Aus Historisches Lexikon Bayerns

Version vom 17. Oktober 2019, 09:08 Uhr von imported>Twolf
"58 Jahre Young-Plan". Titelblatt einer Hetzschrift von Gregor Straßer (1892-1934).
"Wer soll den Young-Plan bezahlen?" Titelblatt einer kommunistischen Broschüre.
"Der Talmud der Wirtschaft". Titelblatt einer antisemitischen Broschüre gegen den Young-Plan.

von Wolfgang Stäbler

Benannt nach dem Wirtschaftsberater Owen Young (1874-1962), löste der Young-Plan den Dawes-Plan von 1924 ab und regelte die deutschen Reparationszahlungen neu. Er trat im März 1930 rückwirkend zum 1. September 1929 in Kraft und wurde bereits im Juli 1932 wieder aufgehoben. Die Ende 1929 von NSDAP, DNVP und Stahlhelm initiierte Volksabstimmung gegen den Young-Plan scheiterte.

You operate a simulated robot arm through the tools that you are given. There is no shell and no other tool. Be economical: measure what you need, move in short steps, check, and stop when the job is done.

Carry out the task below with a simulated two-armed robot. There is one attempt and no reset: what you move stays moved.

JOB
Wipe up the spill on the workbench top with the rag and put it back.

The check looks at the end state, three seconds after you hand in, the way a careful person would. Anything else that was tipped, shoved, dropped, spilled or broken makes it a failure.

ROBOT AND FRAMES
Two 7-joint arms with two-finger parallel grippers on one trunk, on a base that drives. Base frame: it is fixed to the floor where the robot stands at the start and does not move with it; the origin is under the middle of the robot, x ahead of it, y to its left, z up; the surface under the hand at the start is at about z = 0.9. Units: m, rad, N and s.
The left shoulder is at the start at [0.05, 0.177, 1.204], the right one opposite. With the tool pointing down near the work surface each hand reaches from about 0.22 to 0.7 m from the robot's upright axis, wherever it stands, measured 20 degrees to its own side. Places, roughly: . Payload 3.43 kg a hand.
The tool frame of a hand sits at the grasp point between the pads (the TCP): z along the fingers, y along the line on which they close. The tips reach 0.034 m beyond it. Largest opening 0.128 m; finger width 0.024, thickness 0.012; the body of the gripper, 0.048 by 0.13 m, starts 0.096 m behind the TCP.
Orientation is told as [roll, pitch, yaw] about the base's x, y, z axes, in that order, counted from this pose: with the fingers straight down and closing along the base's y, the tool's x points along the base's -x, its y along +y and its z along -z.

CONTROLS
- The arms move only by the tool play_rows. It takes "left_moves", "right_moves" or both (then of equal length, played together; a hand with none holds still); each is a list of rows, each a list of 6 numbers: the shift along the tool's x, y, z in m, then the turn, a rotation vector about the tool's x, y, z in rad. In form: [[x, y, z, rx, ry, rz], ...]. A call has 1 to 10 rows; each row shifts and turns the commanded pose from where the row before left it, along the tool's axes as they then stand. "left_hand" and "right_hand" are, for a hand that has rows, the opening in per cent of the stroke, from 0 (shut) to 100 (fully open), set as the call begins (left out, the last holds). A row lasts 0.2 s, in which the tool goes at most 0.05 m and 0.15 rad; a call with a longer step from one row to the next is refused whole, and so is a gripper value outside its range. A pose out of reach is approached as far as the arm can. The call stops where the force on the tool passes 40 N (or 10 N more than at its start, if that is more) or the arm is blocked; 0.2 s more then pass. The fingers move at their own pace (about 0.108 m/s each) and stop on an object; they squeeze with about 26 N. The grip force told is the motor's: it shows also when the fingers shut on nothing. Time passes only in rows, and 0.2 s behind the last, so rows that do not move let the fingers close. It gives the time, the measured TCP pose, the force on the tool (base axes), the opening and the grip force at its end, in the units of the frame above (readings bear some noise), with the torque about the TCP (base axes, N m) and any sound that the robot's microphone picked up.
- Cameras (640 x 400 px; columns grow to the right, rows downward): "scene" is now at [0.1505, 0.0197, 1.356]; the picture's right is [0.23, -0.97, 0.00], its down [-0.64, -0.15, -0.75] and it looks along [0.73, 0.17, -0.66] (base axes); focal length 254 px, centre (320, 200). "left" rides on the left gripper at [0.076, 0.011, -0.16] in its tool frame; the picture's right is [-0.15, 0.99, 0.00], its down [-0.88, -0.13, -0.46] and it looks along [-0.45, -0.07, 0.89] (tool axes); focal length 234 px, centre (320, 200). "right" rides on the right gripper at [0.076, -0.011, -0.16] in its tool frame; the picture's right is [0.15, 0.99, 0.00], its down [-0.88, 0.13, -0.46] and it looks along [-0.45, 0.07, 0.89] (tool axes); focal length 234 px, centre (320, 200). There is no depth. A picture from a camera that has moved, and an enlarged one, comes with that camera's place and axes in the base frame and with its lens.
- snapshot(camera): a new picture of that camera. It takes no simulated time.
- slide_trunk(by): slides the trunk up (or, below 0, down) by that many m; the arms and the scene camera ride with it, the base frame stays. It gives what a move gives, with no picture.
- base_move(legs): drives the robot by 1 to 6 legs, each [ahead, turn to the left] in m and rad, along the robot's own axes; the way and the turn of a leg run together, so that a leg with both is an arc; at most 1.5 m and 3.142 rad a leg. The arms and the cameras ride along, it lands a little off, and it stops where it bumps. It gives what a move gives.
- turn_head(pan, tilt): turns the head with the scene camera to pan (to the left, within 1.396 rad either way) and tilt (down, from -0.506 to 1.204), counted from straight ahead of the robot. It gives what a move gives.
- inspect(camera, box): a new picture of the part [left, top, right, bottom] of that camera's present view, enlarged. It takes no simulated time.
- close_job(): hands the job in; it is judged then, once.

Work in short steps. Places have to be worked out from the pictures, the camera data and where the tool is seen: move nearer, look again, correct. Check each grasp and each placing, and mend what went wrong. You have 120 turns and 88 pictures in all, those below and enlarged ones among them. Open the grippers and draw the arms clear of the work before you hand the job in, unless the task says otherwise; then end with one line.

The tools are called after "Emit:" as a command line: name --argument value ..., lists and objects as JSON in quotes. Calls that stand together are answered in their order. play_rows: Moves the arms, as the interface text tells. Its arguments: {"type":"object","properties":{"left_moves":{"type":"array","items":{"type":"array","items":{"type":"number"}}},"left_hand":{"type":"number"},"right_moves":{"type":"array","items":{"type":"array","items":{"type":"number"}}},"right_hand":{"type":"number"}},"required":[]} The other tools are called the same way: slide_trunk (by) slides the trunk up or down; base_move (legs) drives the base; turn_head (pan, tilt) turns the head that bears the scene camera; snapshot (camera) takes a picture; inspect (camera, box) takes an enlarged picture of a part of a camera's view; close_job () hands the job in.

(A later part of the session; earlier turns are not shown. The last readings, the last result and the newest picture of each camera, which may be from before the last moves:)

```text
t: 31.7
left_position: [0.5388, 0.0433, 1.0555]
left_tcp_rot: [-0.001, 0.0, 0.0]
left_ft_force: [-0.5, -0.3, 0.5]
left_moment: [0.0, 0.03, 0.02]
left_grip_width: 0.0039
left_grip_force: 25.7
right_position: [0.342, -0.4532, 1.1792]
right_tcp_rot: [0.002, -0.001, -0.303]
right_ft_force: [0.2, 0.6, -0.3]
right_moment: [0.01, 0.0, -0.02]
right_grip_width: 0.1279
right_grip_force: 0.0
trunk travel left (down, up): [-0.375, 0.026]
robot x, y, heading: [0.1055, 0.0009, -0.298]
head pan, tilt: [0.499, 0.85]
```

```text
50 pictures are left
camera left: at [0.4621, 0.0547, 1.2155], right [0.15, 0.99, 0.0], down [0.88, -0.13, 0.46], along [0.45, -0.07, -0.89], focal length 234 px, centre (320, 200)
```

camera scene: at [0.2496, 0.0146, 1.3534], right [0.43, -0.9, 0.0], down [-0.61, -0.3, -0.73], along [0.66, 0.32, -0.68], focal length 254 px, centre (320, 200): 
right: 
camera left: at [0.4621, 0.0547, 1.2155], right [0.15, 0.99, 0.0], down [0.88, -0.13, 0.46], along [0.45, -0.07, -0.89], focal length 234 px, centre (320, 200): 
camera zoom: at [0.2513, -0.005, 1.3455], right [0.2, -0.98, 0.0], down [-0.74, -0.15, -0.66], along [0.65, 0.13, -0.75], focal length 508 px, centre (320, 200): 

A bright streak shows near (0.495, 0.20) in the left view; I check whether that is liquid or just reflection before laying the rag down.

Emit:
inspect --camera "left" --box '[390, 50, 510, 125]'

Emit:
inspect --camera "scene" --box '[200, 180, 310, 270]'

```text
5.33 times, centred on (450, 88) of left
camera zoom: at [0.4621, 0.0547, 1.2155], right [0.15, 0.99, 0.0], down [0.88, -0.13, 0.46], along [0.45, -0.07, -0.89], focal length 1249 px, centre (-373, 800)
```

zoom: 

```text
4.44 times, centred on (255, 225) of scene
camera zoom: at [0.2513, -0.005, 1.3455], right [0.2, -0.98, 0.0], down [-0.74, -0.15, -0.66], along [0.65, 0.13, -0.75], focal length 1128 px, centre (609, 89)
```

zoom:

Zum Inhalt des Young-Plans

Im Juni 1929 legte ein in Paris tagender Ausschuss unter Leitung des amerikanischen Wirtschaftsexperten Owen Young (1874-1962) die von Deutschland zu leistenden Reparationen neu fest. Gegen Zusicherung einer bis 1988 angesetzten Zahlungsverpflichtung, die nicht zuletzt die NS-Propaganda unter dem Begriff "Zinsknechtschaft" aufgriff, versprachen die Alliierten u. a., das Rheinland (einschließlich der bayerischen Pfalz) zum 30. Juni 1930 vorzeitig zu räumen, die deutsche Souveränität wieder herzustellen und Reichsbahn und -bank aus ihrer Kontrolle zu entlassen. Der Young-Plan modifizierte den Dawes-Plan von 1924. Seine Gesetze wurden am 12. März 1930 im Reichstag verabschiedet und bereits im Juli 1932 im Zeichen der Weltwirtschaftskrise wieder aufgehoben.

Reaktion in Bayern

Während das rechte Lager von DNVP und NSDAP den langfristigen Reparationsplan ablehnte, dagegen Linke, Liberale und auch die außerbayerische Schwesterpartei Zentrum ihn als notwendiges Übel befürworteten, war die Haltung der stärksten bayerischen Regierungspartei BVP, die zugleich an der Reichsregierung unter Hermann Müller (1876-1931) beteiligt war, zum Young-Plan gespalten: Einerseits war mit der in Aussicht stehenden Räumung der Rheinpfalz ein wichtiges Ziel in Reichweite, andererseits erhob etwa Ministerpräsident Heinrich Held (1868-1938) die Forderung, gleichzeitig sei auch die Rückgabe des Saargebietes anzustreben. Zentraler Punkt der zunehmend ablehnenden Haltung der BVP war aber die Frage der Verteilung der finanziellen Lasten: Reichsfinanzminister Rudolf Hilferding (1877-1941) hatte in seinen ersten Deckungsvorschlägen eine Reform des Finanzausgleichs vertreten, welche die Beteiligung der Länder an der Einkommen- und Körperschaftsteuer um 15 %, die an der Umsatzsteuer um 5 % kürzen sollte. Gleichzeitig regte er an, die Biersteuer um 50 % zu erhöhen. Der BVP-Parteivorsitzende Fritz Schäffer (1888-1967) lehnte diese Pläne als für die Länder ruinöse "Werkzeuge unitaristischer Politik" ab.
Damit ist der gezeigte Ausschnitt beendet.